** Task directions **
Output every line exactly as written. Leave out pictures.
--- START Recorded information ---
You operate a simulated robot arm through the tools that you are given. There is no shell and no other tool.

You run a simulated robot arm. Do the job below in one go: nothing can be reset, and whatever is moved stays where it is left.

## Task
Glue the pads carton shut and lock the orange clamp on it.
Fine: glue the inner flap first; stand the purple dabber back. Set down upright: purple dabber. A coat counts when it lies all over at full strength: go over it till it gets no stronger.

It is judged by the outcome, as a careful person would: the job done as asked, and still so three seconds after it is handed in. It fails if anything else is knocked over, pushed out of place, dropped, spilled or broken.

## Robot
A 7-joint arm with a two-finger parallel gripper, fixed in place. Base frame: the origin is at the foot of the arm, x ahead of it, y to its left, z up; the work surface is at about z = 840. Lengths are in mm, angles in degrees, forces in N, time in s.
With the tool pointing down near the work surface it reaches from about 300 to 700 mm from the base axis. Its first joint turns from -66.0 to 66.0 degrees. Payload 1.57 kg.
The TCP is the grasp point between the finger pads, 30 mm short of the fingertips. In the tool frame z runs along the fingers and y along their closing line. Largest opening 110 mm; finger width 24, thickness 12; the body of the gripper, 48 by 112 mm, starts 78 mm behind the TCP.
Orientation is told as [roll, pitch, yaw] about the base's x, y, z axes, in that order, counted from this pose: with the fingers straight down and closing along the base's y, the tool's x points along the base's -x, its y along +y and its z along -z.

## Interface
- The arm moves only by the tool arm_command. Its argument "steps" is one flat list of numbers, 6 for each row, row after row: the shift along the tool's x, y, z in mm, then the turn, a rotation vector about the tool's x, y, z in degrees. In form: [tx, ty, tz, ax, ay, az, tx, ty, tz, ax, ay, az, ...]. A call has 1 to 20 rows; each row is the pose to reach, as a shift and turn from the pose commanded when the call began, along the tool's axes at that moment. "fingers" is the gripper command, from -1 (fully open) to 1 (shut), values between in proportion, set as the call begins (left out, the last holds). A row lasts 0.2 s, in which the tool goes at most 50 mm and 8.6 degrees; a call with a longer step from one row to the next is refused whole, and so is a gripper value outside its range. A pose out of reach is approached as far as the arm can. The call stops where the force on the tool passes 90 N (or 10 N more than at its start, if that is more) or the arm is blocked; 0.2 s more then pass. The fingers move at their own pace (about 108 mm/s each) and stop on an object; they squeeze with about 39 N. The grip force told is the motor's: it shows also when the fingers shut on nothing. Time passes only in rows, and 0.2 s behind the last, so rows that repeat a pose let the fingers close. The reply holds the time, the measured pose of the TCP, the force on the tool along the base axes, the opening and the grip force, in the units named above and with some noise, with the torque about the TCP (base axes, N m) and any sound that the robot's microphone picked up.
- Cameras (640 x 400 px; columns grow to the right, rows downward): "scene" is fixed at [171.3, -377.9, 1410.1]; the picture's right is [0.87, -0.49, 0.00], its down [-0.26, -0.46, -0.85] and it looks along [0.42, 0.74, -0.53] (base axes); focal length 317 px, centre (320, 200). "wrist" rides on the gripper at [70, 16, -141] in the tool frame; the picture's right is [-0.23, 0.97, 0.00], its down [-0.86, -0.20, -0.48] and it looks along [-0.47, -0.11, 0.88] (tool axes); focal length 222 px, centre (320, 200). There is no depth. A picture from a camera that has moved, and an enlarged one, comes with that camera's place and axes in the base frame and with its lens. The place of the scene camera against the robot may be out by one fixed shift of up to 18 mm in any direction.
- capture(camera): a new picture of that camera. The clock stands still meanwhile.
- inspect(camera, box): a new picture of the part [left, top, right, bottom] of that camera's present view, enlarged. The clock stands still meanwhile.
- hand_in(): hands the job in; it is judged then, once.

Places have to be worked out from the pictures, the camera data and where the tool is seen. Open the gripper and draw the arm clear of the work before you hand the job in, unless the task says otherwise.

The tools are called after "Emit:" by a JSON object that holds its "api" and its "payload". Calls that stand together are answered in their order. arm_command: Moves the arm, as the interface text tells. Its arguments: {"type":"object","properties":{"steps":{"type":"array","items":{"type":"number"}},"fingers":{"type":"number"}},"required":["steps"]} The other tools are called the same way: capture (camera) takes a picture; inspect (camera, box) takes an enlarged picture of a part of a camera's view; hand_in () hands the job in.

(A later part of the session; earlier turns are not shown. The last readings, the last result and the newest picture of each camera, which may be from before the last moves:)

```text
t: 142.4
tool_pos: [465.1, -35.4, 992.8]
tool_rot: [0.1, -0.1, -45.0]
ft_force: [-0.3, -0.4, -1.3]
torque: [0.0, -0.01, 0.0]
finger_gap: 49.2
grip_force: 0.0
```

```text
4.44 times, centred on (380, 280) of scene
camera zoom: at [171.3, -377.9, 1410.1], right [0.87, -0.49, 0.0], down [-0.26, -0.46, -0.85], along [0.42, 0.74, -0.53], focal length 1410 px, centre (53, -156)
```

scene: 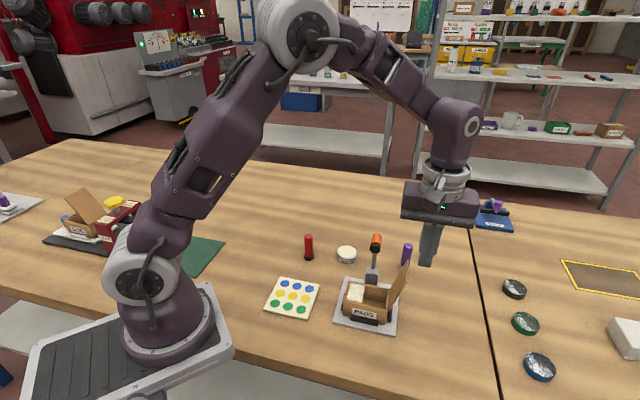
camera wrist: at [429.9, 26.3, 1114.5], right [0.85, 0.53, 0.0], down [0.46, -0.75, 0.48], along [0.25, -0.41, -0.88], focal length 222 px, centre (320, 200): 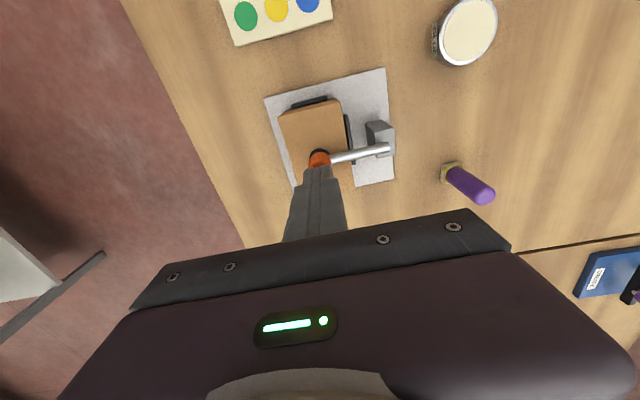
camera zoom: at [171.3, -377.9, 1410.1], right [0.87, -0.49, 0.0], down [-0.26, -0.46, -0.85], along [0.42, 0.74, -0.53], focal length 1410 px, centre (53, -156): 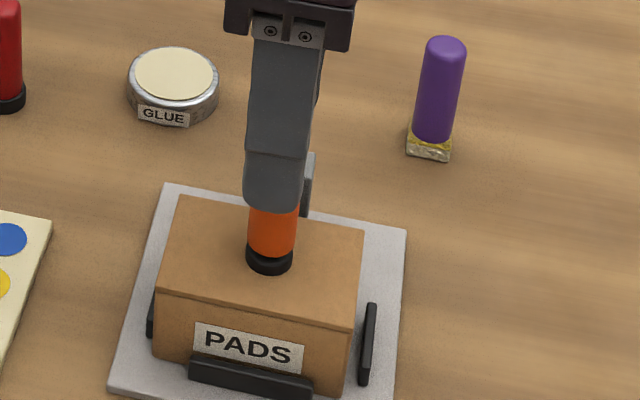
--- END Recorded information ---
** Reply to the task **
You operate a simulated robot arm through the tools that you are given. There is no shell and no other tool.

You run a simulated robot arm. Do the job below in one go: nothing can be reset, and whatever is moved stays where it is left.

## Task
Glue the pads carton shut and lock the orange clamp on it.
Fine: glue the inner flap first; stand the purple dabber back. Set down upright: purple dabber. A coat counts when it lies all over at full strength: go over it till it gets no stronger.

It is judged by the outcome, as a careful person would: the job done as asked, and still so three seconds after it is handed in. It fails if anything else is knocked over, pushed out of place, dropped, spilled or broken.

## Robot
A 7-joint arm with a two-finger parallel gripper, fixed in place. Base frame: the origin is at the foot of the arm, x ahead of it, y to its left, z up; the work surface is at about z = 840. Lengths are in mm, angles in degrees, forces in N, time in s.
With the tool pointing down near the work surface it reaches from about 300 to 700 mm from the base axis. Its first joint turns from -66.0 to 66.0 degrees. Payload 1.57 kg.
The TCP is the grasp point between the finger pads, 30 mm short of the fingertips. In the tool frame z runs along the fingers and y along their closing line. Largest opening 110 mm; finger width 24, thickness 12; the body of the gripper, 48 by 112 mm, starts 78 mm behind the TCP.
Orientation is told as [roll, pitch, yaw] about the base's x, y, z axes, in that order, counted from this pose: with the fingers straight down and closing along the base's y, the tool's x points along the base's -x, its y along +y and its z along -z.

## Interface
- The arm moves only by the tool arm_command. Its argument "steps" is one flat list of numbers, 6 for each row, row after row: the shift along the tool's x, y, z in mm, then the turn, a rotation vector about the tool's x, y, z in degrees. In form: [tx, ty, tz, ax, ay, az, tx, ty, tz, ax, ay, az, ...]. A call has 1 to 20 rows; each row is the pose to reach, as a shift and turn from the pose commanded when the call began, along the tool's axes at that moment. "fingers" is the gripper command, from -1 (fully open) to 1 (shut), values between in proportion, set as the call begins (left out, the last holds). A row lasts 0.2 s, in which the tool goes at most 50 mm and 8.6 degrees; a call with a longer step from one row to the next is refused whole, and so is a gripper value outside its range. A pose out of reach is approached as far as the arm can. The call stops where the force on the tool passes 90 N (or 10 N more than at its start, if that is more) or the arm is blocked; 0.2 s more then pass. The fingers move at their own pace (about 108 mm/s each) and stop on an object; they squeeze with about 39 N. The grip force told is the motor's: it shows also when the fingers shut on nothing. Time passes only in rows, and 0.2 s behind the last, so rows that repeat a pose let the fingers close. The reply holds the time, the measured pose of the TCP, the force on the tool along the base axes, the opening and the grip force, in the units named above and with some noise, with the torque about the TCP (base axes, N m) and any sound that the robot's microphone picked up.
- Cameras (640 x 400 px; columns grow to the right, rows downward): "scene" is fixed at [171.3, -377.9, 1410.1]; the picture's right is [0.87, -0.49, 0.00], its down [-0.26, -0.46, -0.85] and it looks along [0.42, 0.74, -0.53] (base axes); focal length 317 px, centre (320, 200). "wrist" rides on the gripper at [70, 16, -141] in the tool frame; the picture's right is [-0.23, 0.97, 0.00], its down [-0.86, -0.20, -0.48] and it looks along [-0.47, -0.11, 0.88] (tool axes); focal length 222 px, centre (320, 200). There is no depth. A picture from a camera that has moved, and an enlarged one, comes with that camera's place and axes in the base frame and with its lens. The place of the scene camera against the robot may be out by one fixed shift of up to 18 mm in any direction.
- capture(camera): a new picture of that camera. The clock stands still meanwhile.
- inspect(camera, box): a new picture of the part [left, top, right, bottom] of that camera's present view, enlarged. The clock stands still meanwhile.
- hand_in(): hands the job in; it is judged then, once.

Places have to be worked out from the pictures, the camera data and where the tool is seen. Open the gripper and draw the arm clear of the work before you hand the job in, unless the task says otherwise.

The tools are called after "Emit:" by a JSON object that holds its "api" and its "payload". Calls that stand together are answered in their order. arm_command: Moves the arm, as the interface text tells. Its arguments: {"type":"object","properties":{"steps":{"type":"array","items":{"type":"number"}},"fingers":{"type":"number"}},"required":["steps"]} The other tools are called the same way: capture (camera) takes a picture; inspect (camera, box) takes an enlarged picture of a part of a camera's view; hand_in () hands the job in.

(A later part of the session; earlier turns are not shown. The last readings, the last result and the newest picture of each camera, which may be from before the last moves:)

```text
t: 142.4
tool_pos: [465.1, -35.4, 992.8]
tool_rot: [0.1, -0.1, -45.0]
ft_force: [-0.3, -0.4, -1.3]
torque: [0.0, -0.01, 0.0]
finger_gap: 49.2
grip_force: 0.0
```

```text
4.44 times, centred on (380, 280) of scene
camera zoom: at [171.3, -377.9, 1410.1], right [0.87, -0.49, 0.0], down [-0.26, -0.46, -0.85], along [0.42, 0.74, -0.53], focal length 1410 px, centre (53, -156)
```

scene: 
camera wrist: at [429.9, 26.3, 1114.5], right [0.85, 0.53, 0.0], down [0.46, -0.75, 0.48], along [0.25, -0.41, -0.88], focal length 222 px, centre (320, 200): 
camera zoom: at [171.3, -377.9, 1410.1], right [0.87, -0.49, 0.0], down [-0.26, -0.46, -0.85], along [0.42, 0.74, -0.53], focal length 1410 px, centre (53, -156): 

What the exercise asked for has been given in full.